Fǎchāng Yǐyù chánshī yǔlù 法昌倚遇禪師語錄

Single-juan Northern-Sòng yǔlù of Fǎchāng Yǐyù 倚遇 法昌倚遇 (1005 – 1081, shìshòu 77), Yúnménzōng 雲門宗 master, dharma-heir of Běichán Zhìxián 北禪智賢 and abbot of Hóngzhōu Fēnníng Fǎchāng chányuàn 洪州分寧法昌禪院. Xuzangjing X73 no. 1448. Recorded ( 錄) by his xiǎoshī 小師 宗密 Zōngmì (a disciple of Yǐyù — distinct from the famous Táng-era Guīfēng Zōngmì 圭峰宗密).

Abstract

The preface is by Xú Fǔ 徐俯, nánzhōu 南州, dated the 22nd of the 1st month of Chóngníng 4 (28 February 1105). Xú’s preface is a substantial statement of the yǔlù genre’s late-Northern-Sòng condition: “Today’s abbot-elders who gather students and call themselves chūshì masters — who knows how many there are? Every word and response is recorded by their disciples as yǔlù; yǔlù now fill the world, but the Buddha-dharma grows steadily more obscure — for the more words, the further from the Way; a painted cake will not fill an empty stomach.” Xú credits his own father (the Sòng official Xú Xǐ 徐禧, killed at the frontier in 1082) with having been the young Yǐyù’s first prominent lay supporter (“when my father was still unknown, the master alone recognised his quality”). Xú recalls that Yǐyù had lived roughly — “in coarse clothing, on rough food, clear as ice and pure as jade, ploughing and hoeing to provide for the roving yúnshuǐ monks who came his way” — and so severe was his community’s regime that “students could not keep pace with the labour and, further oppressed by the bare-bones dryness, drifted away; at times the hall had no one left at all.”
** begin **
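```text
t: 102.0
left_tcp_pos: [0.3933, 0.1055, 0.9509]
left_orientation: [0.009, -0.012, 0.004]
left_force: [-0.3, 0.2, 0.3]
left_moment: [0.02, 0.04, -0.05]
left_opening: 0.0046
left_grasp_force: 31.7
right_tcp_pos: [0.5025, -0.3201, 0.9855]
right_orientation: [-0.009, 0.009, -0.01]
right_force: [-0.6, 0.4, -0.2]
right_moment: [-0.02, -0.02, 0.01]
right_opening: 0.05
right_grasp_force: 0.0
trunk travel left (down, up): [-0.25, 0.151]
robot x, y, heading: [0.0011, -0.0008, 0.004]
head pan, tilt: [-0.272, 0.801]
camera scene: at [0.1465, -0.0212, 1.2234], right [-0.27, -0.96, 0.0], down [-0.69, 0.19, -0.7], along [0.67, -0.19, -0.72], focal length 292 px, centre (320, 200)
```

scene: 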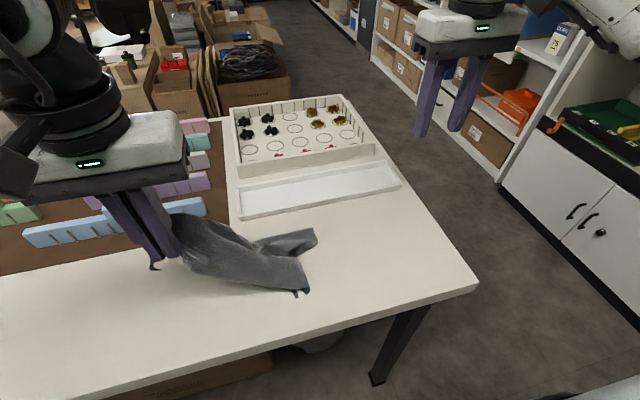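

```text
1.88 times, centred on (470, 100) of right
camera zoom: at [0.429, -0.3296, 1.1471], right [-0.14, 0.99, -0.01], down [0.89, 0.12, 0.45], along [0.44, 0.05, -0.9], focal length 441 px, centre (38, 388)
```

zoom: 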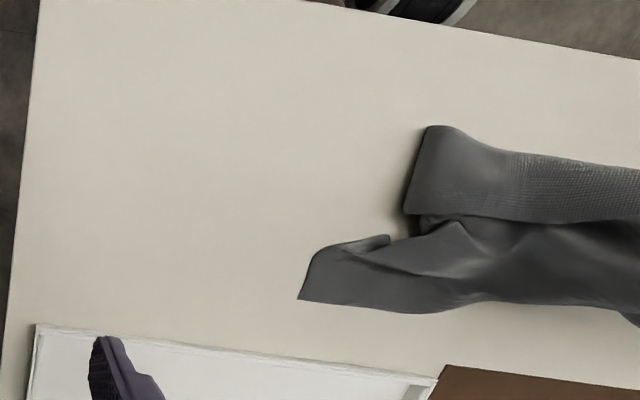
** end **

The body of the text follows the classic formulae: opening installation shàngtáng with triple incense-raising, wèndá, xiǎocān, jǔgǔ, jìsòng. Per DILA: Yǐyù was a native of Zhāngzhōu 漳州 (Fújiàn), lay surname Lín 林; ordained young at Chóngfúsì of his home prefecture, received full precepts and went wandering; consulted Fúshān Fǎyuǎn 浮山法遠, Bājiāo Ānzhǔ 芭蕉庵主, Yuántōng 圓通, and others; spent his longest early period at Běichán, where he received dharma-transmission from Zhìxián; after a three-year retreat at Xīshān 西山 Shuānglǐng 雙嶺, accepted the Fǎchāng installation, where he lived “in a few old-roofed rooms, at dāogēng huǒzhòng 刀耕火種 subsistence farming, at peace in the Way.” Died in Yuánfēng 4 (1081).

Date bracket: late 1060s (Fǎchāng installation) through 1105 (Xú Fǔ’s preface and Zōngmì’s compilation).

Translations and research

Yǐ-yù is a minor but interesting Northern-Sòng Yún-mén-zōng figure, documented in Xù-chuándēng-lù juan 5, Jiā-tài pǔ-dēng-lù juan 2, Zōng-tǒng biān-nián juan 21. No book-length Western-language study; partial mentions in studies of Sòng-era austere-practice traditions.

Other points of interest

Xú Fǔ’s father Xú Xǐ 徐禧 (1035–1082) was a prominent Wànlǐlù 萬里路 campaigner killed at the Yǒnglèchéng 永樂城 defeat of 1082; the preface thus reads as also a personal memorial — “thirty years have passed since my father’s voice and face left this world, and that master’s kind of fēngwèi 風味 is nowhere to be seen; if I yearn for him in memory but cannot see him, how could his teachings be allowed to perish? — therefore I have cut blocks and transmit them.”